August 22 at 12:03am

We walked the length of the 'Fremont Experience'. This is the pedestrian way with the $70 million light canopy and the "glamour of vintage Las Vegas casinos." A walk down Fremont St is a little like being at a county fair. At every step there is something new to see or smell or hear.

One cannot argue with the claim that Vegas is a city of decadence and excess. But for me one of the most decadent experiences to be had in this town of sin is a deep-fried Twinkie on Fremont Street. If you've never eaten one you don't know the meaning of the word, "Sweet."

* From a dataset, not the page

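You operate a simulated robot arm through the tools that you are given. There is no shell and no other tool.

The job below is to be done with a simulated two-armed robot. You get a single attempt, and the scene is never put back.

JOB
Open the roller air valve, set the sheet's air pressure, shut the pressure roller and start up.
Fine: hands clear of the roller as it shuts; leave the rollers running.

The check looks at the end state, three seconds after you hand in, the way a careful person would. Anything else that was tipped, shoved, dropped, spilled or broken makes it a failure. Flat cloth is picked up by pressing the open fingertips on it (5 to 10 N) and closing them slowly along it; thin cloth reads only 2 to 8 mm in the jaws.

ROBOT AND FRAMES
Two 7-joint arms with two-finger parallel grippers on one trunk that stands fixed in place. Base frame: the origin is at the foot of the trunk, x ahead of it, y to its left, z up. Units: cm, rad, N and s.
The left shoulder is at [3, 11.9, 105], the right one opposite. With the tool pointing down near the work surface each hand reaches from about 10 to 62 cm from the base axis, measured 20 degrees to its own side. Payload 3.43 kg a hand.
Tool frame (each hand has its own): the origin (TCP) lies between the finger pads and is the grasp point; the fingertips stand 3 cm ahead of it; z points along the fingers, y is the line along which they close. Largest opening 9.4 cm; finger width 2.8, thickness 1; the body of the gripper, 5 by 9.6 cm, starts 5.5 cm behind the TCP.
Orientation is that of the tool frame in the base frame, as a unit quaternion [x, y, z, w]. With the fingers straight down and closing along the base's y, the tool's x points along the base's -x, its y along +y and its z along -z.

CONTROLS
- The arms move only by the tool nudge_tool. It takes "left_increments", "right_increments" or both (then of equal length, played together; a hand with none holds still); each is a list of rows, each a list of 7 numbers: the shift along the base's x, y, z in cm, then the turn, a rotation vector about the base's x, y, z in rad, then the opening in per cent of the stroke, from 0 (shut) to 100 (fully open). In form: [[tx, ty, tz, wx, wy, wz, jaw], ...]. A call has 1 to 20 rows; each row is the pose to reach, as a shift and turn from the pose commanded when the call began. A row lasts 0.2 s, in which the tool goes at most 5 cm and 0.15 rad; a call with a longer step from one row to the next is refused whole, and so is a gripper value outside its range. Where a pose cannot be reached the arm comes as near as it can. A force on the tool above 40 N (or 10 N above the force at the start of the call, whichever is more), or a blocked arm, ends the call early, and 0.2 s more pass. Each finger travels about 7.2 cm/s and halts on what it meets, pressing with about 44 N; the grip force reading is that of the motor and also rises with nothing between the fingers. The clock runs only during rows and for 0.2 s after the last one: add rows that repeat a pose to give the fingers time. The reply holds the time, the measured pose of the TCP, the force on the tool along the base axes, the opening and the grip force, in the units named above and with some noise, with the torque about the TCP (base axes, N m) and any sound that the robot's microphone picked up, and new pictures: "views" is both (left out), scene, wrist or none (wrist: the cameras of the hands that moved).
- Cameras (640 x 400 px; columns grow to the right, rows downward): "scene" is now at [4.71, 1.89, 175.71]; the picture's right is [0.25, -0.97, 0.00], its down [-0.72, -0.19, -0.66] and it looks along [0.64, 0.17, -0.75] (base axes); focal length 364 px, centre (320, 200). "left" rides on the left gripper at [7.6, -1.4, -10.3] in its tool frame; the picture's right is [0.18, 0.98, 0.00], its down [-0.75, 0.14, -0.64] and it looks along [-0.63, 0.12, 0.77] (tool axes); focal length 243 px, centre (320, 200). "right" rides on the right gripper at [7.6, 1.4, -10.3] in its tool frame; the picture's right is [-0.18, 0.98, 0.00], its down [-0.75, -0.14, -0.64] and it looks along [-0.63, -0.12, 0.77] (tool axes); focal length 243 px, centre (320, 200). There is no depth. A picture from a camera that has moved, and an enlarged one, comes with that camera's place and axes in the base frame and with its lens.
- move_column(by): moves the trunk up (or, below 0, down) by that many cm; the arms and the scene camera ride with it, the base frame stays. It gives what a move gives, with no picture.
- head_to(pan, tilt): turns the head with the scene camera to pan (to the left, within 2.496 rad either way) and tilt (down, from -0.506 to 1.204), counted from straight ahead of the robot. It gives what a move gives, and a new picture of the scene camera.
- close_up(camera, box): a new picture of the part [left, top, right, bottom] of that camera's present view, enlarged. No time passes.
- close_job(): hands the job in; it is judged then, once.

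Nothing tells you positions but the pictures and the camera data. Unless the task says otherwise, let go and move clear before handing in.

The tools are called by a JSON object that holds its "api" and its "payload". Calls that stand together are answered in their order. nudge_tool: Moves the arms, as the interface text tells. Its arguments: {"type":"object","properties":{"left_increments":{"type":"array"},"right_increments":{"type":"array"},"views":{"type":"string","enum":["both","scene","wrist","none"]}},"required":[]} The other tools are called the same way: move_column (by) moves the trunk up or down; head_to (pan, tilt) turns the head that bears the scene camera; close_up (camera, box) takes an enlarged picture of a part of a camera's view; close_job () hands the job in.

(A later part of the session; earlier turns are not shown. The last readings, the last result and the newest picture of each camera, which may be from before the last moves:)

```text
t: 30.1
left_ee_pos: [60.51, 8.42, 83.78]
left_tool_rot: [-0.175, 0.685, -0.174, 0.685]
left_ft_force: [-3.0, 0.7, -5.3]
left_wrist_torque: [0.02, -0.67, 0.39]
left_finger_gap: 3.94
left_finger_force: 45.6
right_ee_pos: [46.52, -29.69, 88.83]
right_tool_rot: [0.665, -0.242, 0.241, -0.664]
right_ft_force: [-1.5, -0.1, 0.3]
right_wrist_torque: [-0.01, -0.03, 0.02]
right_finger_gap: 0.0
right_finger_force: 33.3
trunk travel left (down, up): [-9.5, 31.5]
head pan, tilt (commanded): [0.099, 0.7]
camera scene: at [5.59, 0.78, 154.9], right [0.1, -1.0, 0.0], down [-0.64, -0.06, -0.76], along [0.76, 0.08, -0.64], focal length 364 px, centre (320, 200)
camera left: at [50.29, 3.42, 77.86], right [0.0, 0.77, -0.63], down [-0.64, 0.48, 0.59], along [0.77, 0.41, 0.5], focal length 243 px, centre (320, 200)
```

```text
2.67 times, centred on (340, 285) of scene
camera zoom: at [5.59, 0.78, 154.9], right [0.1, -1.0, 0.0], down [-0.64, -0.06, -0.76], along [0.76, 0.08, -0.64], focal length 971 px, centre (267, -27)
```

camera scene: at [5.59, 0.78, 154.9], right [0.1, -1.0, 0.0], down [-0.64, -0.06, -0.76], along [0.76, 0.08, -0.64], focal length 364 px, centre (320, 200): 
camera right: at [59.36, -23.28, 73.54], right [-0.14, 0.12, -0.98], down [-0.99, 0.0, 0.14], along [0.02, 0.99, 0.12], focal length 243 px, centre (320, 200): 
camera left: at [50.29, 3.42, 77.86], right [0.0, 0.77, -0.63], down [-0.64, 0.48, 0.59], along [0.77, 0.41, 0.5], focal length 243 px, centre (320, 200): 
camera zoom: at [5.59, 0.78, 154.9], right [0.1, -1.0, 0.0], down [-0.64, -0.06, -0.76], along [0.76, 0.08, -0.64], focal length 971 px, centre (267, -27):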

Since my little sister Tammy lives here she knows all the cool places to go. More importantly she knows all the shortcuts and back roads to get us there. Barbara wanted to see Caesar's Palace and Tammy wanted to show us the Venetian. I wanted to go to the Lexor because I've never been inside. Along the way I think we were in almost all the major casinos on the strip.

As Tammy drove us past the Bellagio the water fountain show started. So Barb and I jumped out at the curb to watch the show while Tammy parked the car. The water fountains did their dance to the music and the crowd did their job of oooh'ing and aaah'ing at all the right times. It was a blast.

I called Tammy to find out where she was (how did people ever find each other in a place like this before cell phones?) and we hooked up again. We walked about a million miles that evening. We walking through all the major casinos and down the street and over the street and up the street. Yeah, it was a long walk. But Tammy showed us the town as only a local can. Thanks, again, Tammy.

FB: Heading down to the Vegas Strip to lose some money with Cubby and Tammy.
August 21 at 10:01pm

Barb and Tammy in the Venetian Casino

Barbara has this little stuffed Dragon named Pyewacket. On my first trip to the The Tail of The Dragon I had bought the toy from one of the souvenir shops for Barbara. She named it Pyewacket after the witch's familiar in the movie, Bell, Book, and Candle. Barb has brought it along where ever we have traveled. We took a lot of pictures of Pyewacket in all the scenic hot spots of Vegas. Pyewacket has his own Facebook page where he documents his travels, chats with friends, and does whatever else a familiar spirit does.

Pyewacket on the Las Vegas Strip

Barb outside of the Luxor, I think. I get confused sometimes. I mean, I know it's Barb. I'm just not sure where.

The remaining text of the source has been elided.